Y by Adventure10, Mango247

Nice problem!

Let $\triangle DEF$ be the orthic triangle. First, $\angle AQH=\angle AQA' = 90$ where $A'$ is the antipode of $A$ . Thus $Q, H, N, A'$ are collinear. An easy angle chase gives $\angle MFN =\angle MEN =90$ , so $QH$ , the tangent to $(AEF)$ at $E$ , and the tangent at $F$ concur. Thus $QFHE$ is harmonic. A perspectivity at $A$ gives $XBDC$ harmonic where $X=AQ\cap BC$ . Thus $X\in EF$ by a well known lemma. On the other hand, since $NH\perp AQ$ and $AH\perp XN$ , $XH\perp AG$ and $X, H, G$ are collinear. Moreover, $(XQGN)$ is cyclic.

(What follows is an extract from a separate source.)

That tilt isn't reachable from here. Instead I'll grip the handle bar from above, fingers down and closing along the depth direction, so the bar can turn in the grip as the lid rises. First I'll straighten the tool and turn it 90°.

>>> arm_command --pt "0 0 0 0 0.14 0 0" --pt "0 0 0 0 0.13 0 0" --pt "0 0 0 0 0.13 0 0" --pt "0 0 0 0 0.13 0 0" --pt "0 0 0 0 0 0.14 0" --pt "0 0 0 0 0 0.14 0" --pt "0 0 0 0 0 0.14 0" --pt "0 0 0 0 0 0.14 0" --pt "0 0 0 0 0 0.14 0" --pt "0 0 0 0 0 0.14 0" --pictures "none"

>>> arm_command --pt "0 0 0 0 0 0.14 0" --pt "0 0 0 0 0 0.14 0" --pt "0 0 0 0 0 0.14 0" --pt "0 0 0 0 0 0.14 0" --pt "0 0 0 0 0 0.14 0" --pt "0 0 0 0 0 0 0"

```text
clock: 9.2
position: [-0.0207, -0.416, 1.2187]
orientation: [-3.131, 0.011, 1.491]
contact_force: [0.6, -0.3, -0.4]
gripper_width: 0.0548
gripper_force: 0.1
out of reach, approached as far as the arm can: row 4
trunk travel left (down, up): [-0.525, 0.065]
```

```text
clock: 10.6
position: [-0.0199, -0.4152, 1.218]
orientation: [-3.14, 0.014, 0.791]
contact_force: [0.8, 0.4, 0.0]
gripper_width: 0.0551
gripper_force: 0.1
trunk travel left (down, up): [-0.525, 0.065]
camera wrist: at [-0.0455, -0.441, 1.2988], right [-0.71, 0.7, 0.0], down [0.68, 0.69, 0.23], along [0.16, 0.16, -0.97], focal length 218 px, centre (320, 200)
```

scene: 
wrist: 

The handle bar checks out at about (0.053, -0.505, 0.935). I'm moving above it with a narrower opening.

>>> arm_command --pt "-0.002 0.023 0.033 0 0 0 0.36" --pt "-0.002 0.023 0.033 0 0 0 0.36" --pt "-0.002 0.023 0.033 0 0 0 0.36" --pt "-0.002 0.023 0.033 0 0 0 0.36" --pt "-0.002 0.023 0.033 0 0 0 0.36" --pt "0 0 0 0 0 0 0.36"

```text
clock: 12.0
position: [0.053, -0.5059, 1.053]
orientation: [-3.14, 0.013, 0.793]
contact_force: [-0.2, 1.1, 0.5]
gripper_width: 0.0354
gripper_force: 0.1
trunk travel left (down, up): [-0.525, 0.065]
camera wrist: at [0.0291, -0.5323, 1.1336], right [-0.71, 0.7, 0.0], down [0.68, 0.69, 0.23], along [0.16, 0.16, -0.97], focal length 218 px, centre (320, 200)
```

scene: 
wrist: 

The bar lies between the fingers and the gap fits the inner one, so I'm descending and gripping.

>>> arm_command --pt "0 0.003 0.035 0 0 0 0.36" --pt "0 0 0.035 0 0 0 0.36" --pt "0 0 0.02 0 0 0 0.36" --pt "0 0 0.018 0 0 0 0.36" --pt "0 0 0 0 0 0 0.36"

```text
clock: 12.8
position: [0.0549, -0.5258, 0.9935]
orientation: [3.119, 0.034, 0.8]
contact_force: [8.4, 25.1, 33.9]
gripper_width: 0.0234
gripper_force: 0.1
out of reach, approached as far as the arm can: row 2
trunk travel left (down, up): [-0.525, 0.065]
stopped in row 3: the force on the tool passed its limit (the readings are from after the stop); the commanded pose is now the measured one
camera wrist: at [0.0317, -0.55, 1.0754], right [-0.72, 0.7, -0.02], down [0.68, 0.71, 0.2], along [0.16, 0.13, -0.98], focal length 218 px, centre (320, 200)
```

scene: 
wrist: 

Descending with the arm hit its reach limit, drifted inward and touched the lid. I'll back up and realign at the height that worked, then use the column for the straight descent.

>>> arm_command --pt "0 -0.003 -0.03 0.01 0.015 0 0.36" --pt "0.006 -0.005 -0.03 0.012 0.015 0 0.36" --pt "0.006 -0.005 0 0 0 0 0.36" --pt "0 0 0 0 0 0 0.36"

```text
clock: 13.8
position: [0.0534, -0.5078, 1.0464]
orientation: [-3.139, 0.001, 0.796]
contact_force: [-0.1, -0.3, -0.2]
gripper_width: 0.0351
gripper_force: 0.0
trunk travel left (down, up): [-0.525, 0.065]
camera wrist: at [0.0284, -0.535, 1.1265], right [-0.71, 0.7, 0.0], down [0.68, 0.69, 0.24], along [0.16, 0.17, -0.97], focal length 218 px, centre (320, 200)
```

Let $T$ be the intersection of circles $(XQGN)$ and $(MFDNE)$ other than $N$ . Note $XT\cdot XM = XF\cdot XE=XB\cdot XC$ , so $T$ lies on $(MBC)$ . By Radical Axis on $(AQFHGE), (XQGN), (MFDNE)$ , $GQ, EF, TN$ concur. Let $R$ be the point of concurrence. On the other hand, by Radical Axis on $(MQDG), (XQGN), (MFDNE)$ , we have $MD, GQ, TN$ concur. Thus $R$ lies on $AH$ as well. We claim that $P, R, N$ are collinear.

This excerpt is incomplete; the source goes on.